Promising and adventurous Twin Cities playwright Katie Ka Vang, who was at the eye of a noisy controversy last year when a director cast a non-Hmong actor as the lead in her Hmong-themed play, “WTF,” is hoping for a miraculous ending to unexpected news.
Vang, 32, has been diagnosed with lymphoma and is getting emergency care at St. Joseph’s Hospital in St. Paul, according to noted actor Sun Mee Chomet, who has been keeping vigil at the hospital. Chomet starred in “WTF,” directed by Randy Reyes.
“Katie is being very brave and patient even though she’s in a lot of pain now,” said Chomet. “She is determined to beat it because she has many, many stories to tell.”
Vang is one of the members of the “limbo generation” of younger Hmong-Americans caught between their family traditions and their new American dispensation. That intergenerational tension was one of the themes in “WTF,” which Mu Performing Arts produced at Mixed Blood Theatre in January 2011.
The decision to cast the highly regarded Korean-American performer Chomet, who played Antigone recently in the Guthrie Theater’s “Burial at Thebes,” was blessed by Vang but drew vociferous criticism from a corner of the Hmong community. The controversy, which was fanned online, led to panel discussions and spirited dialogues.
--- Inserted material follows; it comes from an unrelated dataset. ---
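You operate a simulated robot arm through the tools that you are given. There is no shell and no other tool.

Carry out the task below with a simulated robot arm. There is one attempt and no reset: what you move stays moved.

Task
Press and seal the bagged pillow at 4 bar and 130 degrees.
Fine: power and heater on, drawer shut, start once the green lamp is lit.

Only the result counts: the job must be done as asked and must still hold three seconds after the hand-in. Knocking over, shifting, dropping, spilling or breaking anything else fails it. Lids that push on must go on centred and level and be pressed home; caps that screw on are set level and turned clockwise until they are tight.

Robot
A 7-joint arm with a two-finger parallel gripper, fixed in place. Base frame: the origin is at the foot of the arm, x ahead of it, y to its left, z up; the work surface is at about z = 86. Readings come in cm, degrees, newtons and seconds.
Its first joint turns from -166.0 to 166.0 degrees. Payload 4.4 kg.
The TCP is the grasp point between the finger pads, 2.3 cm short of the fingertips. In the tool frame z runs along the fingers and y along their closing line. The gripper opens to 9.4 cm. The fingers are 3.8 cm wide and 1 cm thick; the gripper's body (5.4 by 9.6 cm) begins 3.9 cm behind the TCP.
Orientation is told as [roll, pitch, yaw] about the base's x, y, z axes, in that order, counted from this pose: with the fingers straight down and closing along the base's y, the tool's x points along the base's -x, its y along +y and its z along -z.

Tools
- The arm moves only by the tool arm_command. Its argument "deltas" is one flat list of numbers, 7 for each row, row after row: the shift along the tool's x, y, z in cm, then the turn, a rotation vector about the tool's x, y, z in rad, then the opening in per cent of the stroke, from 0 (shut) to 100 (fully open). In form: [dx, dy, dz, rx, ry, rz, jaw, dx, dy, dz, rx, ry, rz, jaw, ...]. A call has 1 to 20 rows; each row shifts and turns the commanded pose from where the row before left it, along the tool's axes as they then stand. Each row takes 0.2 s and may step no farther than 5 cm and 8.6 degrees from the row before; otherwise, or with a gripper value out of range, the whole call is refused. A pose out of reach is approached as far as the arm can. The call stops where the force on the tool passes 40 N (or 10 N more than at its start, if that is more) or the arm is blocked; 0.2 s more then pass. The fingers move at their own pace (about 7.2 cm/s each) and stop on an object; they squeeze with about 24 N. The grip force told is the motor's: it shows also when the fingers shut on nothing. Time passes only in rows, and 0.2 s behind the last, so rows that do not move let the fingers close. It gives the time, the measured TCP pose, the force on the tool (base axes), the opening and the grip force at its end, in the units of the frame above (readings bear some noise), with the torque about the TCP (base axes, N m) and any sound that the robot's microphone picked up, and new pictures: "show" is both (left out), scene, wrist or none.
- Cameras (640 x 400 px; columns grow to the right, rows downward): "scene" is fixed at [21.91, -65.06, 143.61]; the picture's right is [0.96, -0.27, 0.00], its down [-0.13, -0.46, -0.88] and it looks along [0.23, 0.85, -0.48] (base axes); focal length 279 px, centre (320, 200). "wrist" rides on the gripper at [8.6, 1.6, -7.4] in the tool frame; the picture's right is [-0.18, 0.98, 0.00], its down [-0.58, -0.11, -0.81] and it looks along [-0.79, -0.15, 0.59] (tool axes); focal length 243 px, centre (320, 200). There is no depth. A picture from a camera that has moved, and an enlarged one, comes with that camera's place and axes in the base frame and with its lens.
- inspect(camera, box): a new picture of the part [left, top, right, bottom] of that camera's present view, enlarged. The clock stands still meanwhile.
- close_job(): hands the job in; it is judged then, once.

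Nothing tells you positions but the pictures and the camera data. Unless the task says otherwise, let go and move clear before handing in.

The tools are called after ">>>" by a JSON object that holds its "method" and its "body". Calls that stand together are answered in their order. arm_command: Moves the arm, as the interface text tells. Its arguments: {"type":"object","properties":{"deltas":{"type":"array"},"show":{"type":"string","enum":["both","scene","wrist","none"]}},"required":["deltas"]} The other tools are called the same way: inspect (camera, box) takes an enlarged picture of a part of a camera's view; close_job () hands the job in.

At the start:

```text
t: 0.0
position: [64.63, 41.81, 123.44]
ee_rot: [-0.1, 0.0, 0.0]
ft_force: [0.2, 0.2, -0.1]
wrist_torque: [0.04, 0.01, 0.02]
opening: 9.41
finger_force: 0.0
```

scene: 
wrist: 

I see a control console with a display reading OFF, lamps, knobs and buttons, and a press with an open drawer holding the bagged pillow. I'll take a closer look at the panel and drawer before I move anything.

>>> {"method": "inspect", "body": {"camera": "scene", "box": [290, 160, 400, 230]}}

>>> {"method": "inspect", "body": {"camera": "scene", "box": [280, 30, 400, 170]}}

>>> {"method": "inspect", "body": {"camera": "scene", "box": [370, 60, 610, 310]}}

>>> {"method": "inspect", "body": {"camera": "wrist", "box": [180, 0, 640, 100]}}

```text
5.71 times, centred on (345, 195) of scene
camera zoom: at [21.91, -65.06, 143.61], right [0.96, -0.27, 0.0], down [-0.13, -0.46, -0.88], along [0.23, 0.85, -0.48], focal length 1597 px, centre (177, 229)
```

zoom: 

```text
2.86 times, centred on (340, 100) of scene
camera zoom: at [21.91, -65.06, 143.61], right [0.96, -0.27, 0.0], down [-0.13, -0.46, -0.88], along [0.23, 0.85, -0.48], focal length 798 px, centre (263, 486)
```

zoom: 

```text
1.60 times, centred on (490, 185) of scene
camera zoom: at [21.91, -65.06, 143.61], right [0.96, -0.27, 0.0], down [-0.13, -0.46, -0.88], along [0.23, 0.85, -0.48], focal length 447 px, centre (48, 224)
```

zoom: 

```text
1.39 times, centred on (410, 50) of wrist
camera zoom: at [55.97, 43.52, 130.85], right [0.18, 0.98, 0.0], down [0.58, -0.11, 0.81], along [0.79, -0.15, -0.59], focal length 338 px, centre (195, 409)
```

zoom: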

“Katie has been a dynamic leading artist in the Hmong, Asian-American and spoken word communities,” said Rick Shiomi, founder of Mu Performing Arts. “As an artist, she has a way with language and an insight into deeper issues to that her characters resonate with all people.”
Born in Santa Ana, Calif., Vang moved to the Twin Cities in 1999. She studied marketing at Concordia University and quickly made a name in the underground spoken word scene.
She has won grants and awards from the State Arts Board, the Jerome Foundation and Mu Performing Arts, among others.
As part of a national initiative to foster new artists, she works part-time at the Center for Hmong Arts and Talent in St. Paul.
For recreation, Vang plays community volleyball.
Benefits are being planned for her by members of the theater, Hmong and volleyball communities.
A CaringBridge site also has been set up for her.
"I'm feeling truly blessed for all of the support from all of the great friends, community members and family," Vang said Thursday. "Right now I'm focusing on what I do have to get me through to the next moment."